Supplied data -

## start

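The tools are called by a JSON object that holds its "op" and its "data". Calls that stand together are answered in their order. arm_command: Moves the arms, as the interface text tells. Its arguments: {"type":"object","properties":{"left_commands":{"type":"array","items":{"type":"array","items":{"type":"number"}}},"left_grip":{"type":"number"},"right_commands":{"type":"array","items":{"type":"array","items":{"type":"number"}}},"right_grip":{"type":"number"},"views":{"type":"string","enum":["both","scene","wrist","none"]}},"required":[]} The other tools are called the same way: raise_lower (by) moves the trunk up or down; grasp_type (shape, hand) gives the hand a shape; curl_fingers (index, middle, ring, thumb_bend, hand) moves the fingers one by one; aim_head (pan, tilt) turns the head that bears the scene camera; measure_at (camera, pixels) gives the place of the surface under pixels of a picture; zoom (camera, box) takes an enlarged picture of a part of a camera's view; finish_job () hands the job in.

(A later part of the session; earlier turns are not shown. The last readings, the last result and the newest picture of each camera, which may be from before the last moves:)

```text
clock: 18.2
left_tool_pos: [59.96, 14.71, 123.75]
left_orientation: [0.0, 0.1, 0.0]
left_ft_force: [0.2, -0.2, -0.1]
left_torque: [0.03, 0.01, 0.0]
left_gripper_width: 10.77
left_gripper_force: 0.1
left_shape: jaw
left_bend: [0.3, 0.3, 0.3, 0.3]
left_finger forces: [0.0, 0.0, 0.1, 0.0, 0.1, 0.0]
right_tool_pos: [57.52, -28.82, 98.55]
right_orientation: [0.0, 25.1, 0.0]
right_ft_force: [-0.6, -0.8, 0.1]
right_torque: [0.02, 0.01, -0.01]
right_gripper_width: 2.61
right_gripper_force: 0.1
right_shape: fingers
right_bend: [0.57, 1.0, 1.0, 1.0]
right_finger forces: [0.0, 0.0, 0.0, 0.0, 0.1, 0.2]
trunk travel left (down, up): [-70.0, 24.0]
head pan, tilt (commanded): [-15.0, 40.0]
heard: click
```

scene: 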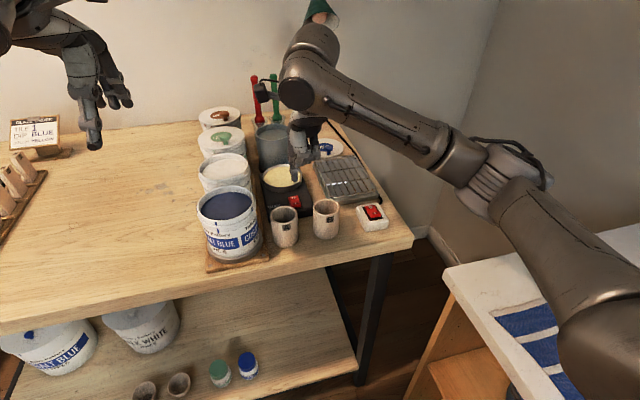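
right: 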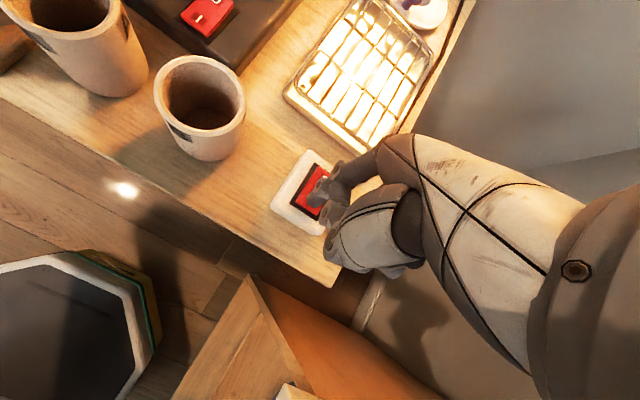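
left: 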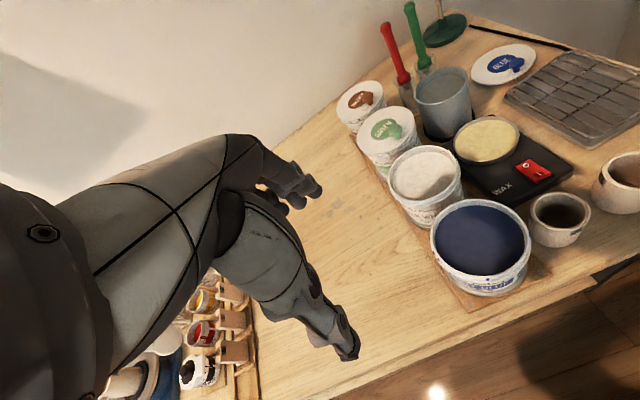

## end

What is expected - Except for the pictures, print the data above exactly.

Answer -
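The tools are called by a JSON object that holds its "op" and its "data". Calls that stand together are answered in their order. arm_command: Moves the arms, as the interface text tells. Its arguments: {"type":"object","properties":{"left_commands":{"type":"array","items":{"type":"array","items":{"type":"number"}}},"left_grip":{"type":"number"},"right_commands":{"type":"array","items":{"type":"array","items":{"type":"number"}}},"right_grip":{"type":"number"},"views":{"type":"string","enum":["both","scene","wrist","none"]}},"required":[]} The other tools are called the same way: raise_lower (by) moves the trunk up or down; grasp_type (shape, hand) gives the hand a shape; curl_fingers (index, middle, ring, thumb_bend, hand) moves the fingers one by one; aim_head (pan, tilt) turns the head that bears the scene camera; measure_at (camera, pixels) gives the place of the surface under pixels of a picture; zoom (camera, box) takes an enlarged picture of a part of a camera's view; finish_job () hands the job in.

(A later part of the session; earlier turns are not shown. The last readings, the last result and the newest picture of each camera, which may be from before the last moves:)

```text
clock: 18.2
left_tool_pos: [59.96, 14.71, 123.75]
left_orientation: [0.0, 0.1, 0.0]
left_ft_force: [0.2, -0.2, -0.1]
left_torque: [0.03, 0.01, 0.0]
left_gripper_width: 10.77
left_gripper_force: 0.1
left_shape: jaw
left_bend: [0.3, 0.3, 0.3, 0.3]
left_finger forces: [0.0, 0.0, 0.1, 0.0, 0.1, 0.0]
right_tool_pos: [57.52, -28.82, 98.55]
right_orientation: [0.0, 25.1, 0.0]
right_ft_force: [-0.6, -0.8, 0.1]
right_torque: [0.02, 0.01, -0.01]
right_gripper_width: 2.61
right_gripper_force: 0.1
right_shape: fingers
right_bend: [0.57, 1.0, 1.0, 1.0]
right_finger forces: [0.0, 0.0, 0.0, 0.0, 0.1, 0.2]
trunk travel left (down, up): [-70.0, 24.0]
head pan, tilt (commanded): [-15.0, 40.0]
heard: click
```

scene: 
right: 
left: 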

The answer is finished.